> [Excerpted passage]:
** begin **

Gyudae “GD” Kim never planned on becoming a geographer. Nearly 20 years ago, he was serving his mandatory military service in South Korea when a sudden injury left him paralyzed. At the time, he wasn’t considering graduate school, let alone an academic career. He was just trying to figure out how to move forward.
That turning point came in a veteran’s hospital, where another veteran introduced him to adaptive sports. It was an invitation that shifted his outlook. “I didn’t enjoy my life around that time,” Kim recalls. “But they showed me what the real world had, such as wheelchair sports.” What began as a way to rebuild his body also helped him rebuild his sense of possibility.
Racing toward a new future
Before turning to academia, Kim spent years navigating the complexities of the private military sector, an experience that still informs how he sees space, power, and risk. “Living those experiences made me sensitive to how infrastructures and borders come together,” he said. That perspective now underpins his research on political geography and nuclear geopolitics: how technologies and states shape each other through systems, territories, and the everyday lives they touch.

** end **

> [Record excerpts]:

** begin **

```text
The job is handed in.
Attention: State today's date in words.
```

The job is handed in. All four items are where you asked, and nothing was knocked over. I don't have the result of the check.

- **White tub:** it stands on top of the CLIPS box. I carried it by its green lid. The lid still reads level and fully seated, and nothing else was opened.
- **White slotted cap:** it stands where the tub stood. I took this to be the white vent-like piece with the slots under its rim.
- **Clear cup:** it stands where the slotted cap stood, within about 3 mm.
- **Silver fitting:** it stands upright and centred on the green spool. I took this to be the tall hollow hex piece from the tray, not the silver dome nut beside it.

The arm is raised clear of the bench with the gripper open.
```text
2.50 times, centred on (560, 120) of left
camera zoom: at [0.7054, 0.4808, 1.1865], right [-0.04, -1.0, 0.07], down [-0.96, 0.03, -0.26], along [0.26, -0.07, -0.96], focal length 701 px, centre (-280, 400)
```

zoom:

** end **

> [Exercise requirements]:
1: Provide the original wording of the excerpted passage from "Racing toward a" as far as "lives they touch.".
2: Your answer continues the excerpted passage from its final sentence.

> [Answers per task]:
1:
Racing toward a new future
Before turning to academia, Kim spent years navigating the complexities of the private military sector, an experience that still informs how he sees space, power, and risk. “Living those experiences made me sensitive to how infrastructures and borders come together,” he said. That perspective now underpins his research on political geography and nuclear geopolitics: how technologies and states shape each other through systems, territories, and the everyday lives they touch.

2:
Wheelchair racing offered Kim a way to channel determination into a familiar passion. Before his injury, Kim loved running marathons. Wheelchair racing gave him a way to reclaim that passion. He trained daily, loving “the sunshine and the sweat,” working hard to earn a place on the Korean Para National Team, competing at three Paralympic Games: Beijing 2008, London 2012, and Rio 2016, winning four bronze medals along the way. A signature moment came at the 2013 World Para Athletics Championships in Lyon, France, when he surged ahead to capture gold in the 800m. Three years later, a bronze in the Rio marathon proved life-changing.
“That was the moment. That was the money,” he said. “After that, major marathons began inviting me. I made some money, but I spent it on education.”
Finding a new home at Illinois
Reinvesting in himself led Kim to Illinois, where he could balance elite training and serious scholarship. “Before I came to Illinois, my life was all about wheelchair racing,” he said. “I’d met some student-athletes from the University of Illinois. They said that if you come to the university, you could study and in the meantime, you can race.” He joined the Illinois Wheelchair Track and Road Racing team, a powerhouse program that has trained multiple Paralympians and major marathon champions.

Once he settled in Champaign in 2013, Kim’s academic focus began to sharpen. He has since earned degrees in environmental economics and geographic information science and is now pursuing his PhD in geography. At the core of his research is a belief that nuclear technology didn’t just alter geopolitics. It transformed the very structures of states.
“We often think of the atomic bomb as a weapon, but I’m interested in what happened behind the scenes,” he explained. “The bomb didn’t just emerge out of the state; it shaped the state itself in many ways.”
For Kim, the link between his past and present is clear. “As a Navy veteran, a wheelchair user, and now a researcher, I think living these experiences made me sensitive to many things,” he said. “It motivates both my teaching and my research. I want to show how geography can address big global issues like nuclear power or even conflicts, but also speak to everyday struggles with a disability. It’s about connecting the globe with the person.”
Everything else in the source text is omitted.